At the opening of Thomas Houseago. Sculptures. Banca March Garden in Madrid, the artist Thomas Houseago spoke bluntly about the distance he perceives between contemporary art and public life. The art world, he said, risks becoming ‘its own island,’ where art circulates within a closed circuit of insiders rather than reaching outward.
Against this isolation, he offers a counterpoint: art should be as reachable as music or film.
He is now testing this conviction in the Barrio de Salamanca, though this is not quite an argument for radical accessibility – the Barrio de Salamanca is one of Madrid’s most affluent districts. Behind the wide stone boulevards and 19th century facades of Calle de Castelló, a garden lies concealed, invisible from the street until one is already inside.
This green oasis, spanning more than 1600 square metres, is a place of unusual calm where chestnut and pine trees sway in the breeze. Now, beside a reflective pond that catches fragments of sky, it’s also home to Houseago’s nearly five-metre-tall bronze sculpture Large Walking Figure I (Leeds).
Thomas Houseago in Madrid – quick links
A secret garden in Madrid
Once the private garden of the March family home and now the headquarters of Banca March, the garden is rarely open to the public, however, to mark its centenary, the institution has reopened the grounds for this presentation of Houseago’s work, the artist’s first major exhibition in Spain.
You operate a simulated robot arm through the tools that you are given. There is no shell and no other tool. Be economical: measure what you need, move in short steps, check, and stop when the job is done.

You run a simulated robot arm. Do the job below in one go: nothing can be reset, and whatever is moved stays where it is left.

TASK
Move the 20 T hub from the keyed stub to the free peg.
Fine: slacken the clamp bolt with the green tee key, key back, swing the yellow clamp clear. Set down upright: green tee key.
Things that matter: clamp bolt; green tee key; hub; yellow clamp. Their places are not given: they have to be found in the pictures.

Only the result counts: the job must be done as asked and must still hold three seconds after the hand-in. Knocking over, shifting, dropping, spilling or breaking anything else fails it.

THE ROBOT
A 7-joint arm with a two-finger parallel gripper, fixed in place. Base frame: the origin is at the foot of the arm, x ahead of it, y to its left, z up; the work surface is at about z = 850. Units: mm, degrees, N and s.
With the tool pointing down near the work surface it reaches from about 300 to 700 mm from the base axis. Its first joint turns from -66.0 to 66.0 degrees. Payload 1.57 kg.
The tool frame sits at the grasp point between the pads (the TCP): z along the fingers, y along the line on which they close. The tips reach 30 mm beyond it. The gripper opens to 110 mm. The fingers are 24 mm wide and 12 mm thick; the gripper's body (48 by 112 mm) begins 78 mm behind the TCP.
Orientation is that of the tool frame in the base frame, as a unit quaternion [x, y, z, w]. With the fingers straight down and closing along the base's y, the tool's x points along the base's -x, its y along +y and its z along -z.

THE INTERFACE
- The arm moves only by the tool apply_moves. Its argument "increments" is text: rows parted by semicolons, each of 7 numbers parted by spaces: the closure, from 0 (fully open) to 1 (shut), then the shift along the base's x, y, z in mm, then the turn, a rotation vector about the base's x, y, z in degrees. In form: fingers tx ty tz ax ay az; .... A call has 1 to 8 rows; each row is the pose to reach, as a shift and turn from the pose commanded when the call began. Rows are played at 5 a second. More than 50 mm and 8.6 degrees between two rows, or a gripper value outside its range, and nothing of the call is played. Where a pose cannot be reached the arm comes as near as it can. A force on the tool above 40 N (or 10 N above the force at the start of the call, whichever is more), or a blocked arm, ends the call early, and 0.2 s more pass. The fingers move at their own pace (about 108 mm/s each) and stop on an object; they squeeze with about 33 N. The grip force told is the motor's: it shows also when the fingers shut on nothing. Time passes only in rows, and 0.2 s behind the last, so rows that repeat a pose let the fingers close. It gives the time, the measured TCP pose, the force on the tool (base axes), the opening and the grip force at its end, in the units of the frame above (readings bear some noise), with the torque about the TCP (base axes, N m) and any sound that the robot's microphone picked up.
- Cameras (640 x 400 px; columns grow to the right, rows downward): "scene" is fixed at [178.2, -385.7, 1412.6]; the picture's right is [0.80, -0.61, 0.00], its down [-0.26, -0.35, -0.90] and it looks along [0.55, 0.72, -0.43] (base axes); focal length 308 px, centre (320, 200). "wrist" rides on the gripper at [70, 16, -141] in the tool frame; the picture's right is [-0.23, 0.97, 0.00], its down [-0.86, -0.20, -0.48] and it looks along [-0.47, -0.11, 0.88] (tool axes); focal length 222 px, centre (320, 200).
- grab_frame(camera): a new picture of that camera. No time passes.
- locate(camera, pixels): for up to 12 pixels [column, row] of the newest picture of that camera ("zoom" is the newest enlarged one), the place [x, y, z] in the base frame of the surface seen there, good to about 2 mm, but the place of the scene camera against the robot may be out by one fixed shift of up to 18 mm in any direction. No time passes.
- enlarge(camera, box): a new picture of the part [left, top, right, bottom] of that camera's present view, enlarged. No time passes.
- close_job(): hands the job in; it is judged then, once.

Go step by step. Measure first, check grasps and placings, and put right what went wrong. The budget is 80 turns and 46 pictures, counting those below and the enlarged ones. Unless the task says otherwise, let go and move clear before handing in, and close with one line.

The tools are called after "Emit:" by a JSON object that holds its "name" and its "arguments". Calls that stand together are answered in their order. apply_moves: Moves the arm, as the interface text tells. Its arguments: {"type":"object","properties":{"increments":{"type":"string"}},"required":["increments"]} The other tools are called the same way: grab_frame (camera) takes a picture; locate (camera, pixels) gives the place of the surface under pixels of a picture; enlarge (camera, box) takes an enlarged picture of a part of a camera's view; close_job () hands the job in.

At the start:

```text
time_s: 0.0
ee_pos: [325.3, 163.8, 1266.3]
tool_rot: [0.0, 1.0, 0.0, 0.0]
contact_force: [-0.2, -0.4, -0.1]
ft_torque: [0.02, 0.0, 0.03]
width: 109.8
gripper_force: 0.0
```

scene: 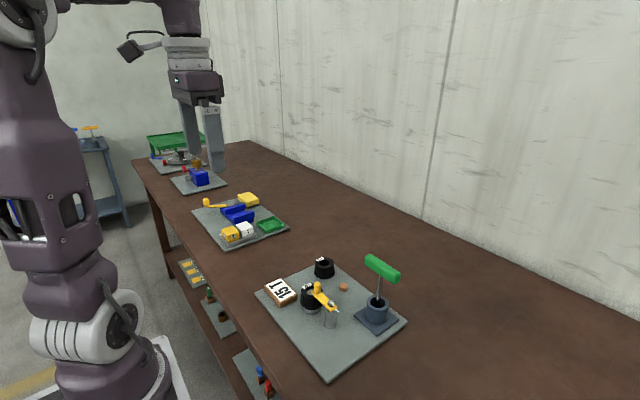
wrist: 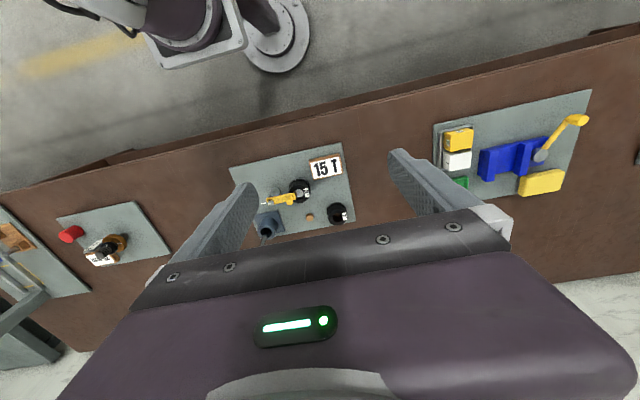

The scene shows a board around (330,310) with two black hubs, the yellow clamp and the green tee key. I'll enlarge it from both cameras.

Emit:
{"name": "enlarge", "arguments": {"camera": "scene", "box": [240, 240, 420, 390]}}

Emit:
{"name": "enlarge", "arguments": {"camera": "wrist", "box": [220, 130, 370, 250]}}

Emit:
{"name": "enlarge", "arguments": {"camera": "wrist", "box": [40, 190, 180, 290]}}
The seven works inhabiting the grounds are made from plaster, bronze and aluminium, reinforced with iron rods and hemp. Their surfaces carry the traces of their making, with seams, fractures and imprinted structures left visible in the material.
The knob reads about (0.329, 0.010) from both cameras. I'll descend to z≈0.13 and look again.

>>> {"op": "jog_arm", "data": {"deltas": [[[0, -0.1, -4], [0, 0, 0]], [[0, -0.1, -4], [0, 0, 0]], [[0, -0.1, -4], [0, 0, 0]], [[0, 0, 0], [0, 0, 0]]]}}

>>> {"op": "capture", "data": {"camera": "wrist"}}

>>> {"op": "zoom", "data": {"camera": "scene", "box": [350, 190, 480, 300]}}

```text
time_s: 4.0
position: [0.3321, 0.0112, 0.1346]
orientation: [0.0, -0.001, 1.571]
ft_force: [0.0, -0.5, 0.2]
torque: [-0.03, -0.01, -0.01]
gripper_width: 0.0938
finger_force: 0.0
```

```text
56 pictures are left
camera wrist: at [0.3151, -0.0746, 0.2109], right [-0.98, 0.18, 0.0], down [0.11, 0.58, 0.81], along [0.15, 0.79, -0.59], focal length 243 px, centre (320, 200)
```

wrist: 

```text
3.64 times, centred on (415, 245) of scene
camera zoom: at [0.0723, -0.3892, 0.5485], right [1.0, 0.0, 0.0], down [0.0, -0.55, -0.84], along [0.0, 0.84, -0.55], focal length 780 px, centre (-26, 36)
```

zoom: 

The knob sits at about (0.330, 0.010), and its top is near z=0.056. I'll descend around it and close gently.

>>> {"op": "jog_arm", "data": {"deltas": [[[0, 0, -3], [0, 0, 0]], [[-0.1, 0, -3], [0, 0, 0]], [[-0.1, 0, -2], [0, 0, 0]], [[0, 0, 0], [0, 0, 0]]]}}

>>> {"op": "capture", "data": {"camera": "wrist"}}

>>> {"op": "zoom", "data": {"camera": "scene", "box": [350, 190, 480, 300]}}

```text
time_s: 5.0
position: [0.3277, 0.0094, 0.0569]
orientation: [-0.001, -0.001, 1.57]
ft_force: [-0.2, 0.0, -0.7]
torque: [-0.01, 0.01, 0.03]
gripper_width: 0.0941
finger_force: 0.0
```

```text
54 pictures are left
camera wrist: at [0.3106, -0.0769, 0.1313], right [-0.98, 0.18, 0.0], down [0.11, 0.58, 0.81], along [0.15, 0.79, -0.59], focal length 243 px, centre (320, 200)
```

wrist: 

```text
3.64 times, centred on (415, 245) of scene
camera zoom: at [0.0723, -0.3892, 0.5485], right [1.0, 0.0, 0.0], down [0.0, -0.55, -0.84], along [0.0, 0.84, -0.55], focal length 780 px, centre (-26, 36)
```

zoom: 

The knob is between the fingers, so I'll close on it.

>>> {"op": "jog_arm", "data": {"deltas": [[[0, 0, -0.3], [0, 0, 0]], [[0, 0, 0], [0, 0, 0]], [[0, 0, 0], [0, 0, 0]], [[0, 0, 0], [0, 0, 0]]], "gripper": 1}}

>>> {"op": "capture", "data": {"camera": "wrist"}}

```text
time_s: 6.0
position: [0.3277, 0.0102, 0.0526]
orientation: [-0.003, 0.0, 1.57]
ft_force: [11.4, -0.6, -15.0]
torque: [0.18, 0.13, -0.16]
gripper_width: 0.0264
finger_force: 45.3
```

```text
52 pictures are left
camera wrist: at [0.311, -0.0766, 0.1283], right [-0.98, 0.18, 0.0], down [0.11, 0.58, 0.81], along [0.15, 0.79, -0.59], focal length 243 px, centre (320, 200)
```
The sun catches the planes of Aluminium Construction No. 1, glinting off its surfaces until the metal seems to dissolve into the surrounding green. The newest piece featured, Janus-Mirror-Figure, appears split, its head reading as both mask and fragment. Their scale does not distance them from the viewer; instead, it brings them into a direct encounter. They are experienced not as monuments but as presences.
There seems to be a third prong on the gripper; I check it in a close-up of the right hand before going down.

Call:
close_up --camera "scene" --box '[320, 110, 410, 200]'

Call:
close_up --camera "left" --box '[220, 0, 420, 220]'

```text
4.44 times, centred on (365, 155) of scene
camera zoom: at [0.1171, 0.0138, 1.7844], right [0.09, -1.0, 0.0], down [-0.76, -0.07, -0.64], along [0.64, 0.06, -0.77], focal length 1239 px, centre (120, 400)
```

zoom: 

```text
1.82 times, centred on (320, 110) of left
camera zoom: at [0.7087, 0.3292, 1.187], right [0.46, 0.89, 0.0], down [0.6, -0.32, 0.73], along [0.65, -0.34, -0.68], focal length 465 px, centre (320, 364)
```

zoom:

The garden environment amplifies the work’s inherent ambiguity. Sunlight and shadow continually redraw the surfaces of the bronze and aluminium. Falling leaves gather at the feet of the figures like offerings at temple statues, while in the pond, forms double and then break apart with the smallest movement of air.
Making the creative process visible
Curator Anne Pontégnie has described Houseago’s practice as one where ‘open structures make the creative process visible’. Here, that is enacted rather than merely described. Visitors circle the works, return to them and find that nothing stays fixed. Everything shifts with the light.

In Madrid, Houseago shared that some of the pieces ‘scare’ him, and that resonates here. The measured calm of the manicured garden serves only to intensify the friction between the setting and the sculptures – between public ease and a more private, structural unease.
This public-private battle echoes his mission to improve the accessibility of arts. ‘I think the public and the art world have become so separated in the last 50 years,’ Houseago said.
Instead of another white cube, these works now sit in a garden opened to the city for a limited season, allowing the sculptures to simply meet whoever enters – a brief, quiet subversion of the systems that usually claim them.
Thomas Houseago. Sculptures. Banca March Garden is at Banca March Garden in Madrid until 30 October 2026.
The writer travelled to Madrid as a guest of Banca March.
No Comment! Be the first one.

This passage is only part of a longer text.